Give again, word for word, each line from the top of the listing through the line that holds "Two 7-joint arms".

* MATERIAL *
○ ○ ○

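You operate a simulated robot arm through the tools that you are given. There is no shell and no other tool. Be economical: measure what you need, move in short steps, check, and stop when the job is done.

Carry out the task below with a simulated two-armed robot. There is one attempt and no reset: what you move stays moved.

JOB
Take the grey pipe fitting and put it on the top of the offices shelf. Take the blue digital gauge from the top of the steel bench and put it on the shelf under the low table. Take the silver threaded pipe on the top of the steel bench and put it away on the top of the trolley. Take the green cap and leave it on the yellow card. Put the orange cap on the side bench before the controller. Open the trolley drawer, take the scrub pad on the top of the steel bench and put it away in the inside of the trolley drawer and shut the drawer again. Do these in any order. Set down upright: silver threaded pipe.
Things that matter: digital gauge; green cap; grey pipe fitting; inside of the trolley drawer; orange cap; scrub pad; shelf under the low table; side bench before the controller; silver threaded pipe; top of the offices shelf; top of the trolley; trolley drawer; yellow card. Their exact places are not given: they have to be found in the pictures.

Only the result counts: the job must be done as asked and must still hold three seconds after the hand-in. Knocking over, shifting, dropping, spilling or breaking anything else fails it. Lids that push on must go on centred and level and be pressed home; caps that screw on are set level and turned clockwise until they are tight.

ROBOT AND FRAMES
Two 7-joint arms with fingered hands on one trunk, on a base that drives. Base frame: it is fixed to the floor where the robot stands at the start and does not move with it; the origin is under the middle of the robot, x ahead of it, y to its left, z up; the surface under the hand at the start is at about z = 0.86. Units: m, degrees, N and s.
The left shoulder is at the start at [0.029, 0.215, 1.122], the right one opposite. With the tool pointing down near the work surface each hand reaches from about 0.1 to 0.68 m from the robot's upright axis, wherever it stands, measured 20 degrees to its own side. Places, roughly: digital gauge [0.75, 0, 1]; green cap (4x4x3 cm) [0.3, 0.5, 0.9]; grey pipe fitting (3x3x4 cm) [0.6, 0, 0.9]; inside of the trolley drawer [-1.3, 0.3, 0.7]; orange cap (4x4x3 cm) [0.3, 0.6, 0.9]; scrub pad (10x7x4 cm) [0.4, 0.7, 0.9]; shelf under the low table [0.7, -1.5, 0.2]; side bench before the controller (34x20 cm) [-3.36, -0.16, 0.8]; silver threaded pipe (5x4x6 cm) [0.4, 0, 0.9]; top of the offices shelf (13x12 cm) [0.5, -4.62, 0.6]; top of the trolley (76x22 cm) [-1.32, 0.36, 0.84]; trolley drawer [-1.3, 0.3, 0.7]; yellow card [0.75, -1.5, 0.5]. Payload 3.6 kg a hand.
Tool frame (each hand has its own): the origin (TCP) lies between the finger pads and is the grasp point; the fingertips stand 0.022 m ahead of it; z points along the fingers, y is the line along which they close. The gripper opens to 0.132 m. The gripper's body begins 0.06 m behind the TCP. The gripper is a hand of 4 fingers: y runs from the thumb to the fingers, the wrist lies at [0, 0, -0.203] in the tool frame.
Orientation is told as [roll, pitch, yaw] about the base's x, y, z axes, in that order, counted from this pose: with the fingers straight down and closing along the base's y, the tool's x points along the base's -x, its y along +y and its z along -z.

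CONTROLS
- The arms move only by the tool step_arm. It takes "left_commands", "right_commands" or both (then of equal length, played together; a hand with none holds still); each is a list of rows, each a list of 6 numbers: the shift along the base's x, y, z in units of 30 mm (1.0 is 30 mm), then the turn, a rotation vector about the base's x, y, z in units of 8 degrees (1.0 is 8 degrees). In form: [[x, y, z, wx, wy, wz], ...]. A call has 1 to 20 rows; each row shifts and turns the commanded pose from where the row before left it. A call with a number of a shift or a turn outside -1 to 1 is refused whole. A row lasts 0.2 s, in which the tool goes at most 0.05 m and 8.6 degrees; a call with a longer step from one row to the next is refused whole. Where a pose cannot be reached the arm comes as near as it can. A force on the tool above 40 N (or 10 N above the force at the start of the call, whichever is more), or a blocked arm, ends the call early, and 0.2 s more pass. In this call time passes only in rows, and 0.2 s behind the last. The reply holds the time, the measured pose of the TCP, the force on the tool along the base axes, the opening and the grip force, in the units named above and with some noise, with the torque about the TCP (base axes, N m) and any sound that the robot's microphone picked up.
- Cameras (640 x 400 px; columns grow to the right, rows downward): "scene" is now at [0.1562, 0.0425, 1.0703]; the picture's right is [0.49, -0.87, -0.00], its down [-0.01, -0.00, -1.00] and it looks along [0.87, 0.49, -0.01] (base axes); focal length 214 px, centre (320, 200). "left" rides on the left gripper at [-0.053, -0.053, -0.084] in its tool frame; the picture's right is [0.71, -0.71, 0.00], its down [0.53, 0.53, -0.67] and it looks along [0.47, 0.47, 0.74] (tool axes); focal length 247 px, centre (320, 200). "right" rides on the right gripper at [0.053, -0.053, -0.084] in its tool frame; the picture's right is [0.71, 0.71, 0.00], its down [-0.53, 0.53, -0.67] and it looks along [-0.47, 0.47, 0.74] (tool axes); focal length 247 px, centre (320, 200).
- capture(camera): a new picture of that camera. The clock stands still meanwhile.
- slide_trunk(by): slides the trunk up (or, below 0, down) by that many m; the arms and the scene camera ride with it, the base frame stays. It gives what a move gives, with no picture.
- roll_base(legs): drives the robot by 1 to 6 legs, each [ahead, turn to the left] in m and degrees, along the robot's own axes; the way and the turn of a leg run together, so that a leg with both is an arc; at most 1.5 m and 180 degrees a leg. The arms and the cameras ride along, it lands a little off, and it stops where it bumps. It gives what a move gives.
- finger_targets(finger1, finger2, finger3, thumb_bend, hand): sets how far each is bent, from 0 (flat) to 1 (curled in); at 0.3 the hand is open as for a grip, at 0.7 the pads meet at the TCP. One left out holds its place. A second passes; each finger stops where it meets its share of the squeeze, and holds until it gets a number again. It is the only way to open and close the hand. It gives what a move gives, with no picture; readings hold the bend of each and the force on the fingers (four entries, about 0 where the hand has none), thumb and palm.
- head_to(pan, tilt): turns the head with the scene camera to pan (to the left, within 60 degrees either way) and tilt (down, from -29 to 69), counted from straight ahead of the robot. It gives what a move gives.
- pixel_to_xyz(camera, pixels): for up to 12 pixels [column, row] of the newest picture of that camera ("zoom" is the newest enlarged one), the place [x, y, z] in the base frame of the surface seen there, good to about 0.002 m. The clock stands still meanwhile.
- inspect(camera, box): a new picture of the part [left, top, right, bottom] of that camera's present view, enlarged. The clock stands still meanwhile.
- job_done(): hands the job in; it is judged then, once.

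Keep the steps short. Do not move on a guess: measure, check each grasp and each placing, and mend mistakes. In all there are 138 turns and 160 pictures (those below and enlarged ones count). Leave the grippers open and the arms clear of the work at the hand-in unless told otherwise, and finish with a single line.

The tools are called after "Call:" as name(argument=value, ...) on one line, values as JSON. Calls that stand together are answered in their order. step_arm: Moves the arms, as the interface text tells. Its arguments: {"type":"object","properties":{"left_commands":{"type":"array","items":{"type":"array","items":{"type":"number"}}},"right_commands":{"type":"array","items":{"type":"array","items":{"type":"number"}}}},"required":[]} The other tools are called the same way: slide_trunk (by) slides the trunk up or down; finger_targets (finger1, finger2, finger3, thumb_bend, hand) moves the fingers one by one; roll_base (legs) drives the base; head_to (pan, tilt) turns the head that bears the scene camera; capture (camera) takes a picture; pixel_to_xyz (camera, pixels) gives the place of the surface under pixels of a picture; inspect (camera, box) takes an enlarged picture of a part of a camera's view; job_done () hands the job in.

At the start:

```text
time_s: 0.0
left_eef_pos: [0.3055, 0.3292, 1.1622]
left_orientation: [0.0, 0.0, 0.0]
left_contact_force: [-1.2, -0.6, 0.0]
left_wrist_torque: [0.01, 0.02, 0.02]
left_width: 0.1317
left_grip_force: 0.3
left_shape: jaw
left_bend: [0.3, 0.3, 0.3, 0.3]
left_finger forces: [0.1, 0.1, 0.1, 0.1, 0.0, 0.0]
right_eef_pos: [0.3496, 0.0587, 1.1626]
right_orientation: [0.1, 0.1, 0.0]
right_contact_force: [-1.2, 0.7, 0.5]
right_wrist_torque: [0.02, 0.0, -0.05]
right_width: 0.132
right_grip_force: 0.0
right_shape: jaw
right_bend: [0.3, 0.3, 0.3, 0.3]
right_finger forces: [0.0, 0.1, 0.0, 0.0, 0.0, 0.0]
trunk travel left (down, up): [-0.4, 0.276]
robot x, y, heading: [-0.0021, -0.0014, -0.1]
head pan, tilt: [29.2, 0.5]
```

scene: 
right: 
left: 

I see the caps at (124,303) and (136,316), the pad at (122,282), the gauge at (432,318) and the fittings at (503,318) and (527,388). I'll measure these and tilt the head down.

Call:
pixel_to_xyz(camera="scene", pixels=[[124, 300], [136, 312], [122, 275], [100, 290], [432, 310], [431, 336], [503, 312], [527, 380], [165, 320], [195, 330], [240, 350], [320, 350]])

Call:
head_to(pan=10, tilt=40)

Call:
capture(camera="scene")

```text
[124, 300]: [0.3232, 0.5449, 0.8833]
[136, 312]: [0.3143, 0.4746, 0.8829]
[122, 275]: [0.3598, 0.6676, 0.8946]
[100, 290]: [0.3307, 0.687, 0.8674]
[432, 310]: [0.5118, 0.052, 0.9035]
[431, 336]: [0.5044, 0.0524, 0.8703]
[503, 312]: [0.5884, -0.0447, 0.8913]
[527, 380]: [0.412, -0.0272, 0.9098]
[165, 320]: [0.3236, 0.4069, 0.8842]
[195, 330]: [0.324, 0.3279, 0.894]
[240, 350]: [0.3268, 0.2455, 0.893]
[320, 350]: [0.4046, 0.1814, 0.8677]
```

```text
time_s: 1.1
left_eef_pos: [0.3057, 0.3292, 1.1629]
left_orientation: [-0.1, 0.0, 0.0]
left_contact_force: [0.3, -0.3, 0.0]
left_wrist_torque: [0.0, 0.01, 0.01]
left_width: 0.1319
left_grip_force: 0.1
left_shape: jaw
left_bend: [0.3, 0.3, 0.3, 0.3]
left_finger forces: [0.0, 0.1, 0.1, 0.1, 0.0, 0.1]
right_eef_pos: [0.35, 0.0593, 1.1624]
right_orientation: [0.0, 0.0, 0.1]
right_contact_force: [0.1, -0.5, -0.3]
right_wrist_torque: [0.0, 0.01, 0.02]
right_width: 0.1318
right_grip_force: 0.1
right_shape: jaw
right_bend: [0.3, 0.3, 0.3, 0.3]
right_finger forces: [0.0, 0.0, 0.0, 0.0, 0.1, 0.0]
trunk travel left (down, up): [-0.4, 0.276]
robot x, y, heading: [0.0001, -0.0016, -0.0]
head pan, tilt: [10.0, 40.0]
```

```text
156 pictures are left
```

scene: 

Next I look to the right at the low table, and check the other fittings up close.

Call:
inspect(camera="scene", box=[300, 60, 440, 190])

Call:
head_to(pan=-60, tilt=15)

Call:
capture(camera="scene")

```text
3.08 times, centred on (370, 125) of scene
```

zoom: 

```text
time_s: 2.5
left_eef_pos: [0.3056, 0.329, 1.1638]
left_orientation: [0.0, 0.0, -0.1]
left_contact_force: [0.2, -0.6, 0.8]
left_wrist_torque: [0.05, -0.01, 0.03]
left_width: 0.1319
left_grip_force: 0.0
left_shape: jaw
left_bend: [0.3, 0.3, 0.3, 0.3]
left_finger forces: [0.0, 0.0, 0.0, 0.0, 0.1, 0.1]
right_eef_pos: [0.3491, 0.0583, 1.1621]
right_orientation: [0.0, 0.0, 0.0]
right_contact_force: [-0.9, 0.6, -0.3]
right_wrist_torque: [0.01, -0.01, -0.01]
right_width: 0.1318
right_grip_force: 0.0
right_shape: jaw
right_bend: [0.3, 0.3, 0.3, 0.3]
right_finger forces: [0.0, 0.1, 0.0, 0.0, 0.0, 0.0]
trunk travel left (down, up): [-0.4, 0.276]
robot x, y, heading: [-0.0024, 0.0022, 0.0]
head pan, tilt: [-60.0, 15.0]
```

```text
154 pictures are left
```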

○ ○ ○

* PROBLEM SOLUTION *
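You operate a simulated robot arm through the tools that you are given. There is no shell and no other tool. Be economical: measure what you need, move in short steps, check, and stop when the job is done.

Carry out the task below with a simulated two-armed robot. There is one attempt and no reset: what you move stays moved.

JOB
Take the grey pipe fitting and put it on the top of the offices shelf. Take the blue digital gauge from the top of the steel bench and put it on the shelf under the low table. Take the silver threaded pipe on the top of the steel bench and put it away on the top of the trolley. Take the green cap and leave it on the yellow card. Put the orange cap on the side bench before the controller. Open the trolley drawer, take the scrub pad on the top of the steel bench and put it away in the inside of the trolley drawer and shut the drawer again. Do these in any order. Set down upright: silver threaded pipe.
Things that matter: digital gauge; green cap; grey pipe fitting; inside of the trolley drawer; orange cap; scrub pad; shelf under the low table; side bench before the controller; silver threaded pipe; top of the offices shelf; top of the trolley; trolley drawer; yellow card. Their exact places are not given: they have to be found in the pictures.

Only the result counts: the job must be done as asked and must still hold three seconds after the hand-in. Knocking over, shifting, dropping, spilling or breaking anything else fails it. Lids that push on must go on centred and level and be pressed home; caps that screw on are set level and turned clockwise until they are tight.

ROBOT AND FRAMES
Two 7-joint arms with fingered hands on one trunk, on a base that drives. Base frame: it is fixed to the floor where the robot stands at the start and does not move with it; the origin is under the middle of the robot, x ahead of it, y to its left, z up; the surface under the hand at the start is at about z = 0.86. Units: m, degrees, N and s.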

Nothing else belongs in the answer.